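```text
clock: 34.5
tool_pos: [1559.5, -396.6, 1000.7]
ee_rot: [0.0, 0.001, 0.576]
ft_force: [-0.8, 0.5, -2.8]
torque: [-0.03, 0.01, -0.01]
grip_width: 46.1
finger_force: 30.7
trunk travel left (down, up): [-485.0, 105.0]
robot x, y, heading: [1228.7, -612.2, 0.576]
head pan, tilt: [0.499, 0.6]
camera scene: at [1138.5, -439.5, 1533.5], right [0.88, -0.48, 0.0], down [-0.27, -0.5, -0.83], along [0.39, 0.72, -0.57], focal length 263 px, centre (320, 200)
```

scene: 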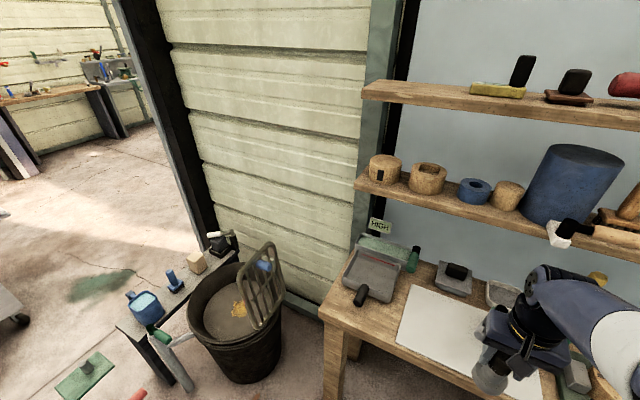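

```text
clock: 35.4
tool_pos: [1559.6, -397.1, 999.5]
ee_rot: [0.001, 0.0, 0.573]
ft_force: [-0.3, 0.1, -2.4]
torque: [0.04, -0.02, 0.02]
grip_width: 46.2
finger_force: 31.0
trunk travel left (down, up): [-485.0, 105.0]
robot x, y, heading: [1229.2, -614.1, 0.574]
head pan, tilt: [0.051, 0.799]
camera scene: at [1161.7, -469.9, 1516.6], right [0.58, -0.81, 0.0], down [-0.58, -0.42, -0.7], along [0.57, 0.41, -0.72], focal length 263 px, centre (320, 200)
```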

===

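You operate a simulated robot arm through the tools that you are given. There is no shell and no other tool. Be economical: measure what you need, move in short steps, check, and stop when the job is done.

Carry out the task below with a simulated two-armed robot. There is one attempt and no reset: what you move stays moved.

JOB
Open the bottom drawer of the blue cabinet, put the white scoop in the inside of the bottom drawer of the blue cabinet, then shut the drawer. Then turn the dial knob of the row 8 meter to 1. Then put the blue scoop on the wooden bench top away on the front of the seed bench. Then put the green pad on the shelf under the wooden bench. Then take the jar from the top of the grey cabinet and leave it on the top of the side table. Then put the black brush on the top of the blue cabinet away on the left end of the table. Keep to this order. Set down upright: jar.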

===

Copy each line that contains the word "simulated".

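You operate a simulated robot arm through the tools that you are given. There is no shell and no other tool. Be economical: measure what you need, move in short steps, check, and stop when the job is done.
Carry out the task below with a simulated two-armed robot. There is one attempt and no reset: what you move stays moved.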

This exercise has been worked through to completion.